Referring now to FIG. 4, the car frame 28 is illustrated in more detail. The car frame 28 includes a side frame 36 or upright assembly at each lateral side of the car frame 28, with a crosshead assembly 38 and a plank assembly 40 extending between the side frames 36 and defining an upper extent and a lower extent, respectively, of the car frame 28. Intermediate cross members 42 support the car bodies 26 in the car frame 28. The side frame 36 includes upright members 44 and upright braces 46 connecting the upright members 44 to provide support to the upright members 44. A plurality of seismic retainers 48 are located along the side frames 36 to react loads during seismic events or other sway events. In some embodiments, such as in FIG. 4, the seismic retainers 48 are located at the upright braces 46, while in other embodiments the seismic retainers 48 may be positioned at other locations, such as at the upright members 44. While 8 seismic retainers 48 are illustrated at the side frame 36 of FIG. 4, it is to be appreciated that other quantities of seismic retainers 48 may be utilized. In some embodiments, three or more seismic retainers 48 are utilized. Further, in other embodiments, the side frame 36 includes a single upright member 44 with the seismic retainers 48 secured to the upright member 44.

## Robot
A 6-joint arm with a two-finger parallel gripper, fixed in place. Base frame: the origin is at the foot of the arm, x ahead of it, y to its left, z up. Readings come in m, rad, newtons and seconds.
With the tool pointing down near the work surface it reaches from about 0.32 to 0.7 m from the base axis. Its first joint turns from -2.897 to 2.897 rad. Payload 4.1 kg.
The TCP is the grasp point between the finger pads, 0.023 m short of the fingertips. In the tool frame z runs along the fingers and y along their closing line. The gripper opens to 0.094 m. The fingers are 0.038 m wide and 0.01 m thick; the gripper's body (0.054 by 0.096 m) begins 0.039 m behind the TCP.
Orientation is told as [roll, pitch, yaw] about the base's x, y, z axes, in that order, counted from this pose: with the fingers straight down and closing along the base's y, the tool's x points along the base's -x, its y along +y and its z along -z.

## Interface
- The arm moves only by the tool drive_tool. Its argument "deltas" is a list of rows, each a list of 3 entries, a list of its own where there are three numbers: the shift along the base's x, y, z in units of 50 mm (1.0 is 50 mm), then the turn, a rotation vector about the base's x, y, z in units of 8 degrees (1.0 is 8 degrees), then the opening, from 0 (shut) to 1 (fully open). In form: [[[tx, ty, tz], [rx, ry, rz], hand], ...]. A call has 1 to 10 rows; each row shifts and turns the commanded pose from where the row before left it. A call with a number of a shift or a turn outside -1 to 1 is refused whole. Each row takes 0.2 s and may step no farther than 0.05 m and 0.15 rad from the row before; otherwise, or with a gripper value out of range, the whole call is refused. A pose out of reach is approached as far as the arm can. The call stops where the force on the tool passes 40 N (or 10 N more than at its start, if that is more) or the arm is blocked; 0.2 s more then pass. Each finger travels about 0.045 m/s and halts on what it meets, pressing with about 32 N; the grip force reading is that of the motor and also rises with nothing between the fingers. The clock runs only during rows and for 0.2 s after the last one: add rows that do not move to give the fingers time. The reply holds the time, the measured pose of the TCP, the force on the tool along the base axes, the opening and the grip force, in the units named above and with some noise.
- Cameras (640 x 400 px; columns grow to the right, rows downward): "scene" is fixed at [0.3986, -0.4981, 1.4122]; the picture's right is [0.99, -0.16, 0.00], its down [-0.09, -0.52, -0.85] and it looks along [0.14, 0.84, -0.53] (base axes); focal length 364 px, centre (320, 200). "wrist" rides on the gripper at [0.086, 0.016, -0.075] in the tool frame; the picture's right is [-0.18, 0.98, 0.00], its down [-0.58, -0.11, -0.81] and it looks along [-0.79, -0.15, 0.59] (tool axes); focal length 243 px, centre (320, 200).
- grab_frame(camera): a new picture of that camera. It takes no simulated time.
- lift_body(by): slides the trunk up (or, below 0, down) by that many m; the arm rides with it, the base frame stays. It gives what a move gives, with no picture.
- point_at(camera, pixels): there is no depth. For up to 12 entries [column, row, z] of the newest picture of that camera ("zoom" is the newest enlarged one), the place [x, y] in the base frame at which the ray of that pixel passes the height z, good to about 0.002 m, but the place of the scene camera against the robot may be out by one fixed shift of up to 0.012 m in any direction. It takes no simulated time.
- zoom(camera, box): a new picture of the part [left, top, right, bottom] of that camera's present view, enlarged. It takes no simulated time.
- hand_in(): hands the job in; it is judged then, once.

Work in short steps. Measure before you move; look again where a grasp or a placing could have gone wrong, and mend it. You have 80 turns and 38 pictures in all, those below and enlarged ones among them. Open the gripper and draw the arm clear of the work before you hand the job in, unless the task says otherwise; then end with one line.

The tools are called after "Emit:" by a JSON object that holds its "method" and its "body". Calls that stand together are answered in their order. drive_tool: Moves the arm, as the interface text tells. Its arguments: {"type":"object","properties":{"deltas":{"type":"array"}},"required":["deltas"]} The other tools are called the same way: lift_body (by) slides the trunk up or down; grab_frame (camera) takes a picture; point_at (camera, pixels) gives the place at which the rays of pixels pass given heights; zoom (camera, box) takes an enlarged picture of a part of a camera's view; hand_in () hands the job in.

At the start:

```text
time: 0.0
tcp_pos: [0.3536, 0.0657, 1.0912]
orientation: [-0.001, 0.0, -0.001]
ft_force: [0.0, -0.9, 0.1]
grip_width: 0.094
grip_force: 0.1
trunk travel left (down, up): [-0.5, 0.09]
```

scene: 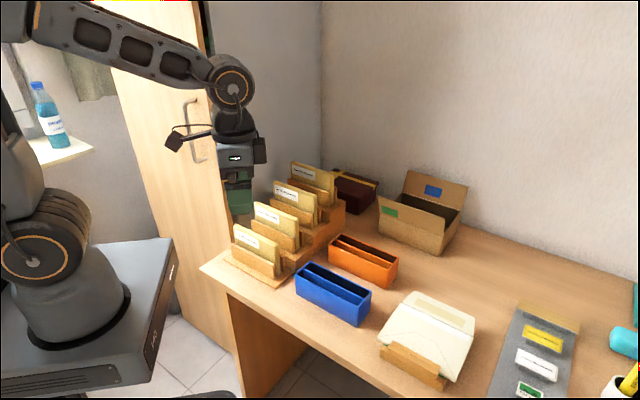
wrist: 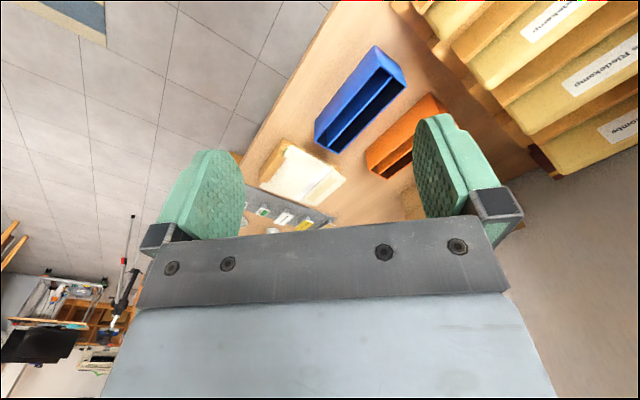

Referring now to FIG. 5, the seismic retainer 48 includes a retainer plate 50 secured to the upright brace 46 via two retainer brackets 52. As shown best in FIG. 6, the retainer plate 50 includes a rail slot 54 sized and positioned for a non-contact relationship with the guide rail 24 during normal operating conditions of the elevator system 10. A rail blade 56 of the guide rail 24 is located in the rail slot 54 between a first slot side 58 and a second slot side 60 opposite the first slot side 58. The first slot side 58 and the second slot side 60 define a rail slot width 62, which is greater than a blade width 64 of the rail blade 56. During a seismic event or other building sway event including lateral accelerations of the elevator car 14, the seismic retainer 48 reacts guide rail loads via contact with the guide rail 24 during the event, and by providing a plurality of seismic retainers 48 the guide rail loads are distributed throughout the plurality of seismic retainers 48. Although a plurality of retainer plates 50 are utilized in the illustrated embodiments, it is to be appreciated that in other embodiments one or more intermediate roller guides or sliding guides may be substituted for any of the seismic retainers 48, to further help distribute loading on the rails for either a seismic loading event, or with normal running conditions to help reduce deflections of car frame 28 structure.

Depending on the system requirements, a quantity and/or spacing of the seismic retainers 48 may be varied. Further, properties of the seismic retainer 48, such as rail slot width 62 or retainer plate 50 thickness may be varied to meet elevator system 10 requirements. Further, wear pads 66 may be included in the rail slot 54 to mitigate wear and noise due to contact between the guide rail 24 and the retainer plate 50.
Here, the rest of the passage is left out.